*Source document*
Un élément indispensable

Greer lui-même a toujours eu l’impression qu’il en arriverait à ce point, d’une manière ou d’une autre. C’est du moins l’impression qu’il a laissée à ceux qu’il a croisés sur son chemin.

« Tu le vois quand un gars a dans la tête de jouer dans la LNH, et qu’il est prêt à tout faire pour y arriver, a dit Veilleux. Pour moi, c’est la définition d’A.J. Greer. Je n’avais pas trop de doutes. C’était une question de temps avant qu’il comprenne l’importance du rôle qu’il pourrait avoir avec une équipe de la LNH. »

« Il faut reconnaître son caractère parce qu’il a eu à traverser beaucoup d’adversité, a renchéri Bouchard. C’est un gars qui cadrerait dans bien des équipes. C’est un joueur de profondeur avec lequel tu gagnes. »

Chose certaine, Paul Maurice et les Panthers ne se passeraient plus de lui. Dès qu’il a été rétabli de la blessure qui l’a tenu à l’écart pour les deux premiers matchs de la finale, l’entraîneur lui a redonné sa place au sein du quatrième trio dans le troisième affrontement.

*Data excerpt*

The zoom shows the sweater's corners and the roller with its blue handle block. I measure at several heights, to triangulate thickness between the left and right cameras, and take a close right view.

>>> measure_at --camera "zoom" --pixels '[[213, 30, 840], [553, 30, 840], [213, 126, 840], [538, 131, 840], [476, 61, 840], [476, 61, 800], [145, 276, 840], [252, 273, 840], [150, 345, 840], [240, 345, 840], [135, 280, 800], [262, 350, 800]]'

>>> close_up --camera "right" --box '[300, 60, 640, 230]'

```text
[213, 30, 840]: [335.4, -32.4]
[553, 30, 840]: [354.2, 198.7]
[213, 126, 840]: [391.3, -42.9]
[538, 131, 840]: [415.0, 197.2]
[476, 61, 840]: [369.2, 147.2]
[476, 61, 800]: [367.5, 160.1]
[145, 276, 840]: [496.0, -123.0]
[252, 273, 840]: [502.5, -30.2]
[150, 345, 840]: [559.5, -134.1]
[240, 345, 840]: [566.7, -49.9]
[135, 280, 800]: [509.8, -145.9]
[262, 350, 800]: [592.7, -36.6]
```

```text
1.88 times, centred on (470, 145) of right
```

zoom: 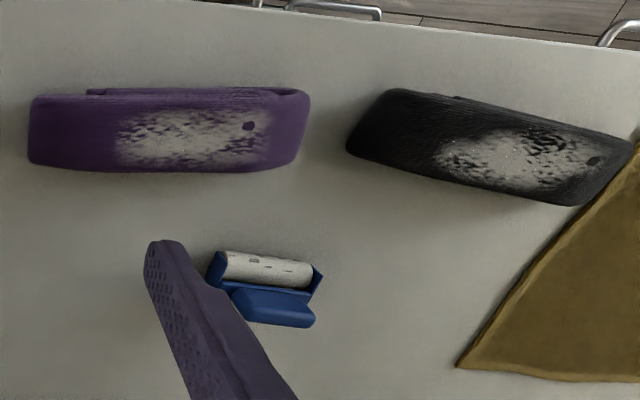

*What needs to be done*
Give the source document once more, exactly.

*Exercise output*
Un élément indispensable

Greer lui-même a toujours eu l’impression qu’il en arriverait à ce point, d’une manière ou d’une autre. C’est du moins l’impression qu’il a laissée à ceux qu’il a croisés sur son chemin.

« Tu le vois quand un gars a dans la tête de jouer dans la LNH, et qu’il est prêt à tout faire pour y arriver, a dit Veilleux. Pour moi, c’est la définition d’A.J. Greer. Je n’avais pas trop de doutes. C’était une question de temps avant qu’il comprenne l’importance du rôle qu’il pourrait avoir avec une équipe de la LNH. »

« Il faut reconnaître son caractère parce qu’il a eu à traverser beaucoup d’adversité, a renchéri Bouchard. C’est un gars qui cadrerait dans bien des équipes. C’est un joueur de profondeur avec lequel tu gagnes. »

Chose certaine, Paul Maurice et les Panthers ne se passeraient plus de lui. Dès qu’il a été rétabli de la blessure qui l’a tenu à l’écart pour les deux premiers matchs de la finale, l’entraîneur lui a redonné sa place au sein du quatrième trio dans le troisième affrontement.